Council of Law Reporting for NSW

50th anniversary writing competition - What do you think is the most memorable judgment that has been published in the NSW Law Reports?

Winning entry-Robert Angyal SC

Hooper Bailie Associated Ltd v Natcon Group Pty Ltd (1992) 28 NSWLR 194

The most memorable judgment is Hooper Bailie Associated Ltd v Natcon Group Pty Ltd (1992) 28 NSWLR 194 (Giles J, as his Honour then was).

Hooper Bailie enforced an agreement to mediate. Why is it so memorable?

  • In 1992, it was very uncertain that an agreement to mediate was enforceable. The judgment contains not just one, but two, significant intellectual breakthroughs that permitted enforcement.
  • They were achieved without assistance from the parties and despite English rulings, including in the House of Lords, apparently to the contrary.
  • It provided the intellectual basis for the ubiquitous mediation of civil disputes in NSW that we now take for granted.

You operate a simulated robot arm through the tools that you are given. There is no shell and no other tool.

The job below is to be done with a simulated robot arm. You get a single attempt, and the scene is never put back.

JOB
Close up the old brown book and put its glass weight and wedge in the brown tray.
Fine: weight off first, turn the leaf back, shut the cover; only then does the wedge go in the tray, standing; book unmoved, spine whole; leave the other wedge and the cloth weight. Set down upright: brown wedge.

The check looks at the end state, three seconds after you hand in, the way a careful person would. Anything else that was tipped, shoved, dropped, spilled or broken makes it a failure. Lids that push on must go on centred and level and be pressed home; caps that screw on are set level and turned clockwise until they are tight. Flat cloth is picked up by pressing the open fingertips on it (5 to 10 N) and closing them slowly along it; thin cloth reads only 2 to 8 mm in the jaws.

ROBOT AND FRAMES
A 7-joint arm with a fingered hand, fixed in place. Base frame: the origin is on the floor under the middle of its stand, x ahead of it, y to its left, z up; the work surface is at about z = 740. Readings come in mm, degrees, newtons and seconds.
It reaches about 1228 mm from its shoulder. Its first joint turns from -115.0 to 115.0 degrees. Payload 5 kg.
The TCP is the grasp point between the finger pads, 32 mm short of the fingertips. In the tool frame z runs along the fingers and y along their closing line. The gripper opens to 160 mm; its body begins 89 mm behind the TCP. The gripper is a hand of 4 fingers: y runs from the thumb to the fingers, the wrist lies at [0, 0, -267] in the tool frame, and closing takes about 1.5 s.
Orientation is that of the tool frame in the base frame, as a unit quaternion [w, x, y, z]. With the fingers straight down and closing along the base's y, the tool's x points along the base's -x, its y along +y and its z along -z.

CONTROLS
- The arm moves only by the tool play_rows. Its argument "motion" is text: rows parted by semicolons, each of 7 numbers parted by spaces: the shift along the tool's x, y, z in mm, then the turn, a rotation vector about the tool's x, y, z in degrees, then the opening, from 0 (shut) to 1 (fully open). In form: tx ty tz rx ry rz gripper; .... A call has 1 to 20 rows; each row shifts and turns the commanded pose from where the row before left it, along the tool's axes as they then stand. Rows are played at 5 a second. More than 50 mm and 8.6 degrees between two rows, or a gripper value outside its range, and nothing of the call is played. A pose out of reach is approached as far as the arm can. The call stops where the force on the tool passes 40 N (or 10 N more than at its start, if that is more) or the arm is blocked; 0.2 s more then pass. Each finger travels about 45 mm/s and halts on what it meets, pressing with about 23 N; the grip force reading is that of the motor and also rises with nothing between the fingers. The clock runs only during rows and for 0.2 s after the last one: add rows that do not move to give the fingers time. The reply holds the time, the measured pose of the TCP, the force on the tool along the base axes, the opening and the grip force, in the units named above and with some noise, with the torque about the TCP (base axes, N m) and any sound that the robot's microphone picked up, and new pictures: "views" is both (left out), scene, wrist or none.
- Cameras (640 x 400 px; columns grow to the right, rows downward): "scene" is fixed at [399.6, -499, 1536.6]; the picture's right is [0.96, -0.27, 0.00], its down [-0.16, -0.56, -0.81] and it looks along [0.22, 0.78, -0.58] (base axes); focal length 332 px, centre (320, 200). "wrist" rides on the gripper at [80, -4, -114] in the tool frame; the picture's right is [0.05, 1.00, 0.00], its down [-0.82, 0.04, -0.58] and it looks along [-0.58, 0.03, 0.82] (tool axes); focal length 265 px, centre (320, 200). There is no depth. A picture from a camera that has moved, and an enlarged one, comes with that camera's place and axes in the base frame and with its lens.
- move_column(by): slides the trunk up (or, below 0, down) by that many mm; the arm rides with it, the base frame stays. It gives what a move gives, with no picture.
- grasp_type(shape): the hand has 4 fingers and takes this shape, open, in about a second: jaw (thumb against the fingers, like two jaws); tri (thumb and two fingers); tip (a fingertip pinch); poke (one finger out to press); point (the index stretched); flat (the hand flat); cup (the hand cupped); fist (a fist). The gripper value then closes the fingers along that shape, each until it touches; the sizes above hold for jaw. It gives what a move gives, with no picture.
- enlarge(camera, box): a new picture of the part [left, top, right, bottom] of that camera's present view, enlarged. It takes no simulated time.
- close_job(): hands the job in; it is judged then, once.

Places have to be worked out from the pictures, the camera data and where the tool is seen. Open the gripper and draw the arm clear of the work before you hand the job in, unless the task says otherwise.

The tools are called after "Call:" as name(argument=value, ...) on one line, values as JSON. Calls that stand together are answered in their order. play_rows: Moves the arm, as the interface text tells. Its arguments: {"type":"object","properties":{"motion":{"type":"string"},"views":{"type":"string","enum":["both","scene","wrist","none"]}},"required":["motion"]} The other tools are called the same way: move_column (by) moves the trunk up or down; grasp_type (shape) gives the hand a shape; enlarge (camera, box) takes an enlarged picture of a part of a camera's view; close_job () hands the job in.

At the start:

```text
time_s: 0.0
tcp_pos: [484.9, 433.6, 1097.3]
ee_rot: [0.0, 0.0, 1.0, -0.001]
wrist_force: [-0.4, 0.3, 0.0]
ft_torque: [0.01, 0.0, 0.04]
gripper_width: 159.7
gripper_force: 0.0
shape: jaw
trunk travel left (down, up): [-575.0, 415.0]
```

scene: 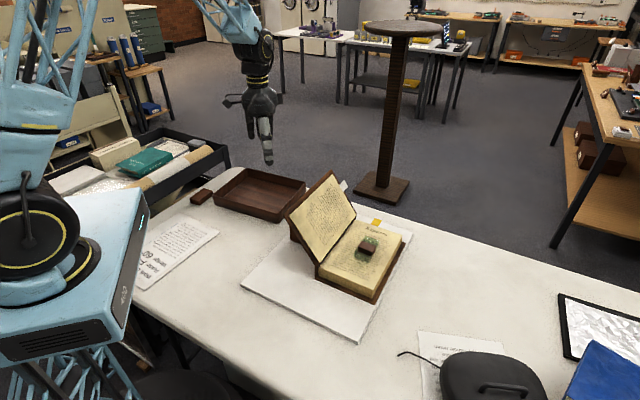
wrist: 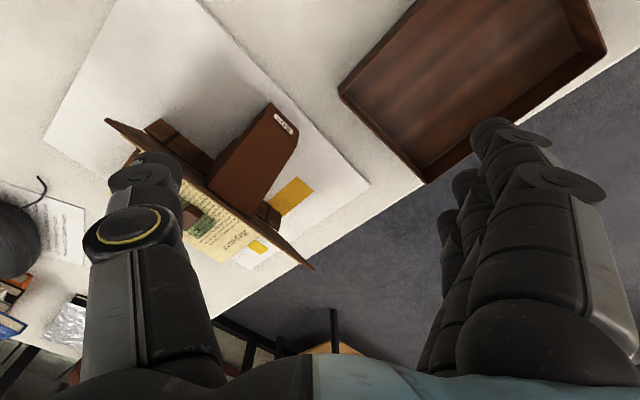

Intellectual breakthrough #1: An agreement to mediate is not an agreement to agree, nor an agreement to attempt to agree. Neither of these is enforceable. Instead, it is an agreement to participate in a process which might result in agreement (206A-D). “What is enforced is not co-operation and consent but participation in a process from which co-operation and consent might come” (id.).

Intellectual breakthrough #2: An agreement to mediate “may require of the parties participation in the process by conduct of sufficient certainty for legal recognition of the agreement” (209D-E, 210F-G) and thus be enforceable (210G).

These breakthroughs were achieved despite both parties (incorrectly) submitting there was no relevant authority (204C-D); despite the plaintiff expressly disclaiming that equity permitted enforcement of the agreement (203A, 210E); and despite rulings of English courts, including the House of Lords, apparently to the contrary (207C-208C).